The servers are themselves named in the data base, by server names (SN) that are simply full names. The value of a SN is a unique server identifier (SI) and the network address of the server.

The name space

This section deals with the structure of names, provisions for expanding the name space and changing its structure without destroying the usefulness of old names, and ways of safely caching the result of a name lookup.

Names

A name has two parts: the full name (FN) of a directory, and the name of an entity registered in that directory. For example, in the context of figures 1 and 2 ANSI/DEC/SRC/Lampson is a name for Lampson in the directory ANSI/DEC/SRC. This name has a Password property with the value XGZQ#$, and a Mailboxes property with the value {Zin, Cab, Ries, Pinot}. An arbitrary node has a two part name; for example, (ANSI/DEC/SRC, Lampson/Mailboxes). This division reflects the radically different implementation of the two parts; it also makes it simple to represent a DR as a value within its containing directory; thus (ANSI/DEC, SRC/DR) names the DR for SRC in the ANSI/DEC directory.
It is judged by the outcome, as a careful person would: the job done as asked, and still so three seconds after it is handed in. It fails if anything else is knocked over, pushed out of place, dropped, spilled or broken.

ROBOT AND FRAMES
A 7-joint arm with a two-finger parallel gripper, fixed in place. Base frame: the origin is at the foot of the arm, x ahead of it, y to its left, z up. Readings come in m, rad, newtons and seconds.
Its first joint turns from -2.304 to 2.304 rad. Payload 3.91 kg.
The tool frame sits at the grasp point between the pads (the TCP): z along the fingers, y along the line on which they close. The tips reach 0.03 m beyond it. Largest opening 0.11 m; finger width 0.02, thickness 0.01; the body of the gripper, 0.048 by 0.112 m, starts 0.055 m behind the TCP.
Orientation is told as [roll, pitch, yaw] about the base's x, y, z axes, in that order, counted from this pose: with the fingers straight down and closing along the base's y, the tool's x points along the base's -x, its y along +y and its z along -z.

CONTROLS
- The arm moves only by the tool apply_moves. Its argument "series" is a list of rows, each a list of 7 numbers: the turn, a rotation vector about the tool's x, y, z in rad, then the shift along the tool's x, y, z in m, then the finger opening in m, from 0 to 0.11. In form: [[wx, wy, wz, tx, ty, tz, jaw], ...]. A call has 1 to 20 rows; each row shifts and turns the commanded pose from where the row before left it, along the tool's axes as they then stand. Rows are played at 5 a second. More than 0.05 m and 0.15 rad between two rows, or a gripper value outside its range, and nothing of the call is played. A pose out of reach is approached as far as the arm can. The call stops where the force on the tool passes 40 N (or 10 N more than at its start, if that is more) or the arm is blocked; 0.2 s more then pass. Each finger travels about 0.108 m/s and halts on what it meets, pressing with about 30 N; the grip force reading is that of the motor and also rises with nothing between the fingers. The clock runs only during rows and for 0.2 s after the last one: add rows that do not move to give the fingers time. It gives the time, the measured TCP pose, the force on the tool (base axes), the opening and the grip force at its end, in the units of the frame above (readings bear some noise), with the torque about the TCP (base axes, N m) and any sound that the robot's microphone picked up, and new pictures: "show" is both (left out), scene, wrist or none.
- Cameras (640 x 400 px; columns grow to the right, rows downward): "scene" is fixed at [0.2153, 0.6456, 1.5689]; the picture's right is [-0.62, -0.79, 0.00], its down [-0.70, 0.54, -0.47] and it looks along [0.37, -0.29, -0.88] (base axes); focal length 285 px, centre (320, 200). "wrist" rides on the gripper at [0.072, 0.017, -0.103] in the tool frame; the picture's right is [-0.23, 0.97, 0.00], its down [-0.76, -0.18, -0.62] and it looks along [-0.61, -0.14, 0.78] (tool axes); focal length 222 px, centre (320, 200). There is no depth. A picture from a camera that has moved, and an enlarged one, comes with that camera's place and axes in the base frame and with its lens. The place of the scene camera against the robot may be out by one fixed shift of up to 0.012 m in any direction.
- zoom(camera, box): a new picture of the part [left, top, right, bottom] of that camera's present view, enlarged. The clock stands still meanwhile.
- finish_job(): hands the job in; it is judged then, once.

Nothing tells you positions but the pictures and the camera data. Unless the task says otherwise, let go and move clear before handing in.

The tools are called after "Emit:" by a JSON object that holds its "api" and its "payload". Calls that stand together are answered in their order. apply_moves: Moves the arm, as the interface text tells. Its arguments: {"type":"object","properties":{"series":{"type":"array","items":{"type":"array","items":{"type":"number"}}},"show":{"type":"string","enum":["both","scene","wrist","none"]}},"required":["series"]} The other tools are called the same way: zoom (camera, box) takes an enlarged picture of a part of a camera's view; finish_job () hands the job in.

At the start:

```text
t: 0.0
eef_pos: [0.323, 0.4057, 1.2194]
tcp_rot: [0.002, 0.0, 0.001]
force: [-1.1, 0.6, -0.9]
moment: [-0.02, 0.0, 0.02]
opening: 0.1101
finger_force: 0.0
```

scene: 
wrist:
The value part is expected to be short, since the entity being named is distinguished by its first component, and each entity has only a few relatively simple properties (though some distribution lists might have hundreds of members). An entire directory should contain no more than a few hundred names and a few thousand nodes. Furthermore, a directory copy is stored on a single server; all of it can be accessed under a single lock if necessary, and there is no possibility of losing track of part of it.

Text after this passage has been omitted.